There's really a lot missing in communicating through typed words, that's so true. People read all sorts of moods into my typed words that, in reality, are far more friendly than it comes off. Thank you for your kind comments on my voice.

I respect what you're saying. My approach, the thread, topic, all of it, isn't everyone's cup of tea. Just like in-depth discussions of ancient China aren't for me, or at least not as a steady diet. I "get it" only sorta, but I don't really get it. I leave that to those who more fully get it, those with a passion for it. I eek through osmosis enough from them to get by.

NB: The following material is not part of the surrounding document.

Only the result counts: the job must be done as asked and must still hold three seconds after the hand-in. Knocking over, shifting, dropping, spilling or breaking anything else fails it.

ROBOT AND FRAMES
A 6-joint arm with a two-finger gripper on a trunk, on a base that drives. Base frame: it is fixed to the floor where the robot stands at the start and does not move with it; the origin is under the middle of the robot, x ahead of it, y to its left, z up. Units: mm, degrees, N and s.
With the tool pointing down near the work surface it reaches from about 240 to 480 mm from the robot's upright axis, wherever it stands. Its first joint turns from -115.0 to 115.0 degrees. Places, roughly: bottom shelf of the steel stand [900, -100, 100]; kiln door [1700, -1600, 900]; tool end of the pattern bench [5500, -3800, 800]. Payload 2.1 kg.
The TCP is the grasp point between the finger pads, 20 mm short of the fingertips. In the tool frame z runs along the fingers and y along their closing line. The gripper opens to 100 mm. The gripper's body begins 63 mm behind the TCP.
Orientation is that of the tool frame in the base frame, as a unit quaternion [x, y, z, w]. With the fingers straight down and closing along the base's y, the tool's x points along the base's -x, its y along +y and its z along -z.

For clarification, my impromptu little poem (the "get it" one) was speaking of art. No specific art or anyone's ‘getting it’ in particular, just art in general is that way. And, different people ‘get’ different kinds of art, music, poetry. I don’t get classical, Hilary probably doesn’t get blues. Abstract thought is a specialty; it doesn't come easily or naturally to everyone. It probably does sound like just a lot of gibberish to most. That doesn't make one any cooler than the other. It's just different facility strengths. Ask me to subtract numbers and I’ll be using my fingers and toes. And names… well, you already how great I am at remembering them. :bag:

I also was interested to hear more about transformation. I asked Autumn: transformation of what? From what to what? Maybe she answered and I didn’t get it. I’m still interested in hearing more about transformation.

Thanks!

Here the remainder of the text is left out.